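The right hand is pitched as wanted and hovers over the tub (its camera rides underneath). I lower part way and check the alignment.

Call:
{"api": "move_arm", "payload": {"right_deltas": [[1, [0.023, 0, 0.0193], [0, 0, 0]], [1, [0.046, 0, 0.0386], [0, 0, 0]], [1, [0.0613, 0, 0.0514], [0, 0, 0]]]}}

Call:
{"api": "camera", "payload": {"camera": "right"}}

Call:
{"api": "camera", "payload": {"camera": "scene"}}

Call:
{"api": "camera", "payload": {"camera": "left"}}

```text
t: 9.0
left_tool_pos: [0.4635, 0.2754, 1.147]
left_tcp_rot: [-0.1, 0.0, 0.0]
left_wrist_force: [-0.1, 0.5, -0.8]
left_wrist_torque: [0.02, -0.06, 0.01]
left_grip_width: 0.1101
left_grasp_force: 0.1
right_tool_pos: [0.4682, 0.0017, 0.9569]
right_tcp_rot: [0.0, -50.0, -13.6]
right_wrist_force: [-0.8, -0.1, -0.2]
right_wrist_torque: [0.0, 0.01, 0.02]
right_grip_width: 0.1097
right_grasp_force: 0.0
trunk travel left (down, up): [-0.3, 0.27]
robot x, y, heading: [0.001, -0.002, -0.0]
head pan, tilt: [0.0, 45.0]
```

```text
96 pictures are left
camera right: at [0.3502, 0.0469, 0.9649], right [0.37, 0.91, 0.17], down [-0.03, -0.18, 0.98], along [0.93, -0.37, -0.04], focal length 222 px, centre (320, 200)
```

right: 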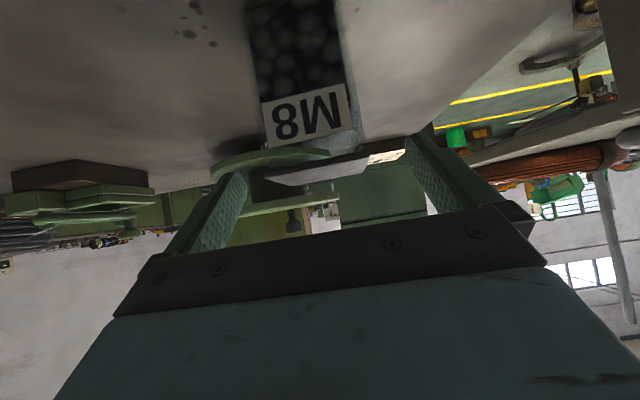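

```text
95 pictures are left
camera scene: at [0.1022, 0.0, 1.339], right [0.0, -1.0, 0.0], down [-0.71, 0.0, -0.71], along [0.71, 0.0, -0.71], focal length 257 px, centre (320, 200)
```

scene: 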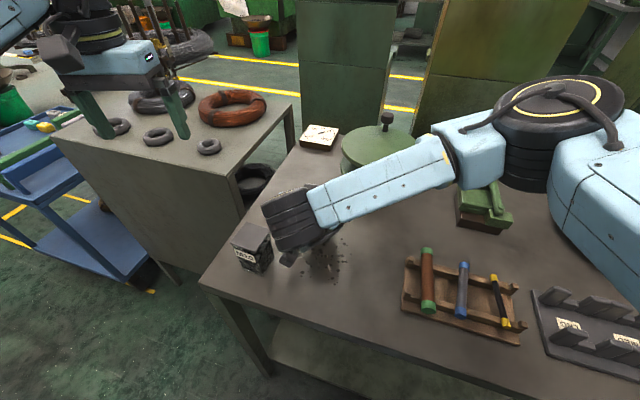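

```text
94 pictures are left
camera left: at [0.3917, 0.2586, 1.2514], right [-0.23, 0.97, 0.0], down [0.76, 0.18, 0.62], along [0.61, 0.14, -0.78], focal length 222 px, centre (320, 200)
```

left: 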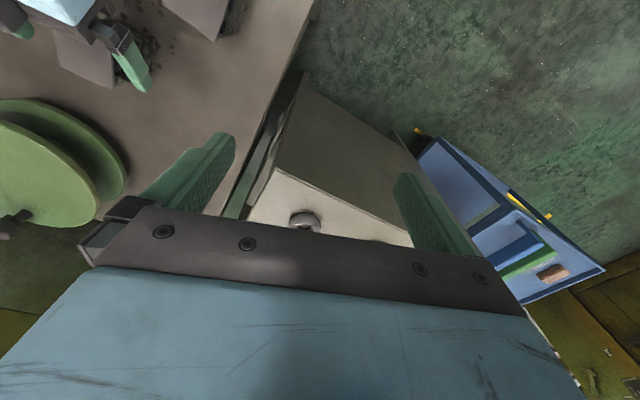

· · ·

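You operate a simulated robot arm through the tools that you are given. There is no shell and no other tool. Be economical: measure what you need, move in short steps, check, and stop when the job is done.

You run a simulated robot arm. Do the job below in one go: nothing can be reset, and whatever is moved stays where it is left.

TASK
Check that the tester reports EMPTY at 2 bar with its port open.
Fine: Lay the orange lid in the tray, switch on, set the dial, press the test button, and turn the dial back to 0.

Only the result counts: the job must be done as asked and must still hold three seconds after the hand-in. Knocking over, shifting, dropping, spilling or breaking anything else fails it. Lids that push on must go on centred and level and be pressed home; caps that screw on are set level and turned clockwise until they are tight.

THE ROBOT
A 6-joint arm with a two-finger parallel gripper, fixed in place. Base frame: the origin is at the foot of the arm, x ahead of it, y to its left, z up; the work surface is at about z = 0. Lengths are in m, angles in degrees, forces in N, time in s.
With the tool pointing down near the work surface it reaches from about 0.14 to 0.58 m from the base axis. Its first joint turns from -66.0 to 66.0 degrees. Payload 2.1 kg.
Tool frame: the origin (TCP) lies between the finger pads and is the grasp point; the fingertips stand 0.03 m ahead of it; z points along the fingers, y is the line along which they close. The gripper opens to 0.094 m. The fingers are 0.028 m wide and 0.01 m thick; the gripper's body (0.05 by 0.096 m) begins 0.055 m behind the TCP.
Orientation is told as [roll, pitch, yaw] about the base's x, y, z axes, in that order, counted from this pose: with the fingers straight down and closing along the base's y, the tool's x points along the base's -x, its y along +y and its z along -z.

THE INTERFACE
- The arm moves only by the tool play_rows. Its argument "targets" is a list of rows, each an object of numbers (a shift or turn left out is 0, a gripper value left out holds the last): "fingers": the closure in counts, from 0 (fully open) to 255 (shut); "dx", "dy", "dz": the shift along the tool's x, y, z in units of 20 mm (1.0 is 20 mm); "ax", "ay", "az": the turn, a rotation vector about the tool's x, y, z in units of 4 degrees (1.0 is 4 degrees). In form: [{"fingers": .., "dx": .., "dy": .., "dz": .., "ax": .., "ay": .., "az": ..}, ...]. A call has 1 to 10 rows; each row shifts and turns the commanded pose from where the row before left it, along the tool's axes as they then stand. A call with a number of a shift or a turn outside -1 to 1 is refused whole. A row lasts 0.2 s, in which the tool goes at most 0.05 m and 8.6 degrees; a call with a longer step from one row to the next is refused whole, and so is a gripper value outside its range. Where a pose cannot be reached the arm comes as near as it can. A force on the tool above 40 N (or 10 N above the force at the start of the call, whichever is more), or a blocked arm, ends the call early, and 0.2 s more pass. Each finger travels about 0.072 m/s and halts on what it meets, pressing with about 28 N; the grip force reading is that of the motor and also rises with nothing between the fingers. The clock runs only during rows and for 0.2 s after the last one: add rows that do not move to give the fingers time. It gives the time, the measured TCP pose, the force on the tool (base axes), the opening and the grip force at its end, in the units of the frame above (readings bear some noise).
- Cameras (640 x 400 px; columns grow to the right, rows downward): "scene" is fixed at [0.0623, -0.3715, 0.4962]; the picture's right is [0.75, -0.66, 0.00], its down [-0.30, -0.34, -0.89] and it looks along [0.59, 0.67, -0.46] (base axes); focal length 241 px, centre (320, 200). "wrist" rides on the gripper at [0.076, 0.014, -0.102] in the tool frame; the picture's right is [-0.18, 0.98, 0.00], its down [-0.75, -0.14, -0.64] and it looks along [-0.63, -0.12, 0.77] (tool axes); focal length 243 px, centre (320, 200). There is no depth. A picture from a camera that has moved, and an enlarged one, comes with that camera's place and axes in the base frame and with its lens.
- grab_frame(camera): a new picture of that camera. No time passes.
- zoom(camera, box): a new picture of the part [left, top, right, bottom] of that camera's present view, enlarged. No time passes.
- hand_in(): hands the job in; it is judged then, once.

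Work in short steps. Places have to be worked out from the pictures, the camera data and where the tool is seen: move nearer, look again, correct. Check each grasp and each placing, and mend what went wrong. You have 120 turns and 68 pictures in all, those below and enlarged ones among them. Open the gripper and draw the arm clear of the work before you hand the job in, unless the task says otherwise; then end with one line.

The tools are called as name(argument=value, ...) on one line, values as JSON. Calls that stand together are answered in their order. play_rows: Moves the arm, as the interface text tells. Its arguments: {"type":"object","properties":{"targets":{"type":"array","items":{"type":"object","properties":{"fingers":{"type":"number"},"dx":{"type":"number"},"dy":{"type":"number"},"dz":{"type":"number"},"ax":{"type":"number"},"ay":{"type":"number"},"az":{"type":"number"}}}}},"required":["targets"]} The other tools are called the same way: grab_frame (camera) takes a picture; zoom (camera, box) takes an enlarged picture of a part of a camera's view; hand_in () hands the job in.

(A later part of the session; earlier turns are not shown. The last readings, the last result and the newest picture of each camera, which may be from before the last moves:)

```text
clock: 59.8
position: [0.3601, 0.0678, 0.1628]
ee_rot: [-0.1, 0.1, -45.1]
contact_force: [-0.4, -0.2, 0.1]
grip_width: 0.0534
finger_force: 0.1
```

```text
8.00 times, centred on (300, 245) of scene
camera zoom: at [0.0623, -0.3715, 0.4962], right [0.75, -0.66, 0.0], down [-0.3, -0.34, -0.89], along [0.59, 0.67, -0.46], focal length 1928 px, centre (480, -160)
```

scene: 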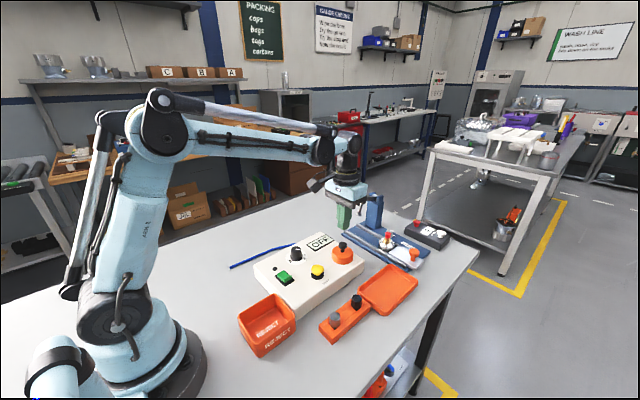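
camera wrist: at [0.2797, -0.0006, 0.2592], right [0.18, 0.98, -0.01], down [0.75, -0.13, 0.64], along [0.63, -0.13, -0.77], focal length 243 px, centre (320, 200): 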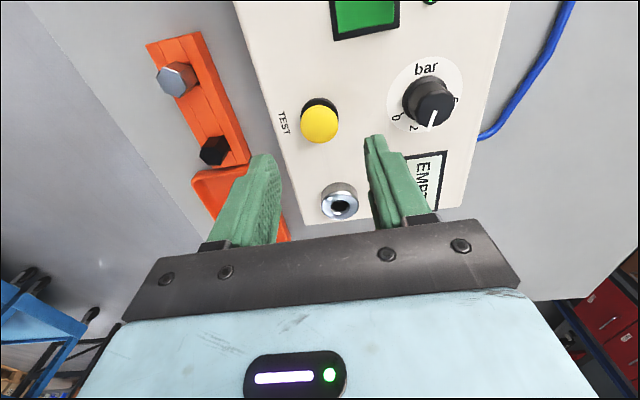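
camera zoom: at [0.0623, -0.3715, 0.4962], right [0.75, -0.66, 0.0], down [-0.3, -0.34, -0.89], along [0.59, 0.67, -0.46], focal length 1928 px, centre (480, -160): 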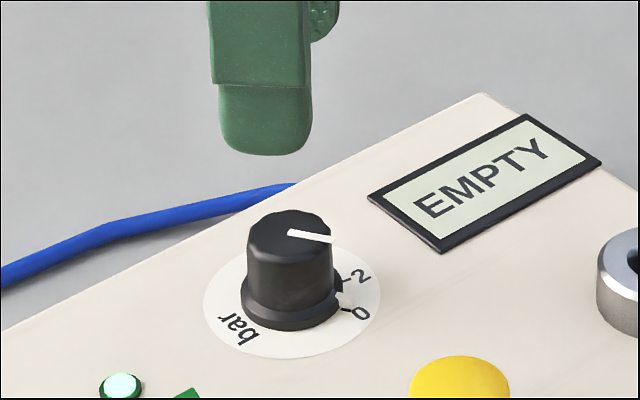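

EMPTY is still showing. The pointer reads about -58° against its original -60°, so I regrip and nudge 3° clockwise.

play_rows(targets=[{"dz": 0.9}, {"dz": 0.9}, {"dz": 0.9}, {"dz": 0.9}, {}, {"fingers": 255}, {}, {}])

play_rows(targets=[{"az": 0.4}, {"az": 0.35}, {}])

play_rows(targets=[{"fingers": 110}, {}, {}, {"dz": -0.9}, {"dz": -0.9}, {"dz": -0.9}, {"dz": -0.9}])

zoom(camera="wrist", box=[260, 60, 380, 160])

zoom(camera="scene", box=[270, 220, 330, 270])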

· · ·

Select all lines in the listing that include the word "short".

▶ [Written response]:
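You operate a simulated robot arm through the tools that you are given. There is no shell and no other tool. Be economical: measure what you need, move in short steps, check, and stop when the job is done.
Work in short steps. Places have to be worked out from the pictures, the camera data and where the tool is seen: move nearer, look again, correct. Check each grasp and each placing, and mend what went wrong. You have 120 turns and 68 pictures in all, those below and enlarged ones among them. Open the gripper and draw the arm clear of the work before you hand the job in, unless the task says otherwise; then end with one line.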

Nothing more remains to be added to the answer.